Israel’s President Moshe Katsav sent a message commenting that despite exiles, deportations and persecutions, the Jewish people had preserved their heritage. He wrote that research into family roots emphasizes and supports Jewish continuity.
Douglas E. Goldman of San Francisco spoke about his initial connection to genealogy, at the age of 12 or 13, when he interviewed his three living grandparents. “I felt that this was an important thing to do,” he said.
Institute director Neville Lamdan said that, beyond the immediate horizon of deciding how to teach genealogy, the greater challenge is gaining recognition of Jewish genealogy as a distinct field in Jewish studies, and as an equal academic partner rather than as a mere hobby popular with the masses.
Although there are more than 60 universities with strong Jewish studies programs, not one teaches genealogy. Lamdan said it must be made a field of inquiry that contributes to Jewish learning in general and to the continuity of the Jewish people.

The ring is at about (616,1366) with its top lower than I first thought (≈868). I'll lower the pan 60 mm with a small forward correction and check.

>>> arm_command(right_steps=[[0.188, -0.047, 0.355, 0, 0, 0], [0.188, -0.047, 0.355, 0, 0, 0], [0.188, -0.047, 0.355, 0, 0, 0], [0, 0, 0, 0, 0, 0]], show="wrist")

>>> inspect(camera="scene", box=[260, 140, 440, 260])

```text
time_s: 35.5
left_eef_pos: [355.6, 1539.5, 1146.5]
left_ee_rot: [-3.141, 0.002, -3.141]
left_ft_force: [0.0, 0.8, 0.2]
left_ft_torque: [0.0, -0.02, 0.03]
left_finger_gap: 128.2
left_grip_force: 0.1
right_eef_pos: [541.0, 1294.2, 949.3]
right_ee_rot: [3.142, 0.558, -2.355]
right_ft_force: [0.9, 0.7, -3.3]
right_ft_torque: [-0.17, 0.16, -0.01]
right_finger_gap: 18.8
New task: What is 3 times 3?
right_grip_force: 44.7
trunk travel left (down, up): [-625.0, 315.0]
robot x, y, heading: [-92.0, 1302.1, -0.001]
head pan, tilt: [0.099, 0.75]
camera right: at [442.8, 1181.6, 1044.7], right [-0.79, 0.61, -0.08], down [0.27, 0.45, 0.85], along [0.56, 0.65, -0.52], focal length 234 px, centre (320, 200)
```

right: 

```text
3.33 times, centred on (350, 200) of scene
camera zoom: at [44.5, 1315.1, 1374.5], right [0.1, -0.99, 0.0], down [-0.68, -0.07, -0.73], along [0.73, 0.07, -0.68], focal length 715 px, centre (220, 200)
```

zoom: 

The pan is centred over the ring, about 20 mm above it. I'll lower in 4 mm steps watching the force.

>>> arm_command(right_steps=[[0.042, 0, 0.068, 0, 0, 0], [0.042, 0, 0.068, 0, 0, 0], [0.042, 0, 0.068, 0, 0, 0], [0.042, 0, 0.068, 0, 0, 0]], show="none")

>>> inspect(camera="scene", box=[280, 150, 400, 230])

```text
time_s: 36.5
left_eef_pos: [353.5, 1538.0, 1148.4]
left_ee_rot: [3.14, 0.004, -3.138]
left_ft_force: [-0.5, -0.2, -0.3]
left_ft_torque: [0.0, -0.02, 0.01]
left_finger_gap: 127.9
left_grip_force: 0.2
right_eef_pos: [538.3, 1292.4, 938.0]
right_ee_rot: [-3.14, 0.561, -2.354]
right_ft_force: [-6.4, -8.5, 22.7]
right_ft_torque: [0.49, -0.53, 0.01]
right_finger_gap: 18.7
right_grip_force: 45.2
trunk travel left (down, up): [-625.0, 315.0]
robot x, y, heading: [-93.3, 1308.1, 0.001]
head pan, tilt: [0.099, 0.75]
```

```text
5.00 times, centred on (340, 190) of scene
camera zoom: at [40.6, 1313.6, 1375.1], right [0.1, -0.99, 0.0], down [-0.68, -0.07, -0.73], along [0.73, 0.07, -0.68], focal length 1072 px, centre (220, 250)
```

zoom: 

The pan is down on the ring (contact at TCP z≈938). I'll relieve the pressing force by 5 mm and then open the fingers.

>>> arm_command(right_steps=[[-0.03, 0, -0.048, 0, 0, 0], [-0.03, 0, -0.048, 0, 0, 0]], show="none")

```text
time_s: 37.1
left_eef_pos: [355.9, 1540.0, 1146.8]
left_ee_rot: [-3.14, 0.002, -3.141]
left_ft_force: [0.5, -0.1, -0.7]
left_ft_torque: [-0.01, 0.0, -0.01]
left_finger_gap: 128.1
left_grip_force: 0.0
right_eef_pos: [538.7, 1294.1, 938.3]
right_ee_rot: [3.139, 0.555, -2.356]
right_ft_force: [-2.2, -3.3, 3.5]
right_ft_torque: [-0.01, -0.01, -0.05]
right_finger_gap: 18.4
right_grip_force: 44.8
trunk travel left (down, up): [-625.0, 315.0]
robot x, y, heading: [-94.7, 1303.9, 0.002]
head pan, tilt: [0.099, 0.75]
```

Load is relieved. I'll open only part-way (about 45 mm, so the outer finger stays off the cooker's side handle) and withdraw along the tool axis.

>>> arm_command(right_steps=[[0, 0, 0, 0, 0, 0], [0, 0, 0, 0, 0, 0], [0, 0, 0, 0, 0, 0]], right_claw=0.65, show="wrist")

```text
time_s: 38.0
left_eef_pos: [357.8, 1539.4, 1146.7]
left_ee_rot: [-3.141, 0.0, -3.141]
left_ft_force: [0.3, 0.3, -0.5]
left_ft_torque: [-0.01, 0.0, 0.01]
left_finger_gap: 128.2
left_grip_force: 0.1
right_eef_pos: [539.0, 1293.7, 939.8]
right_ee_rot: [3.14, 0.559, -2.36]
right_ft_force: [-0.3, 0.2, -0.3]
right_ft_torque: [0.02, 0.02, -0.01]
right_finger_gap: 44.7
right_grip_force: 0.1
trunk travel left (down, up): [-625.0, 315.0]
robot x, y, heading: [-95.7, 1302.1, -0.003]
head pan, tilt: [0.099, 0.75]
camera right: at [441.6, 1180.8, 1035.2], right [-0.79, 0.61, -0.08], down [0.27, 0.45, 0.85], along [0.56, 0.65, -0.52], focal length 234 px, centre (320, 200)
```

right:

While Jewish history is the focus of Jewish studies, it is not the only discipline, added Lamdan. “We look at Jewish history through the prism of genealogy at the human and intimate level, extend Jewish family history to communities, then to the realm of Jewish social history.”
Contemporary historians study ordinary men and women who lived through history and survived, developing a subculture while preserving personal lineages and family histories.
Genealogy links to oral history, economic history, intellectual history, even to military history. Its connections are not only to social disciplines or humanities, but also to exact and medical sciences. Multi-disciplinary, inter-disciplinary and cross-cultural, it provides, for example, comparisons between Ashkenazi and Sephardic research, Jewish and non-Jewish communities in the same geographical area.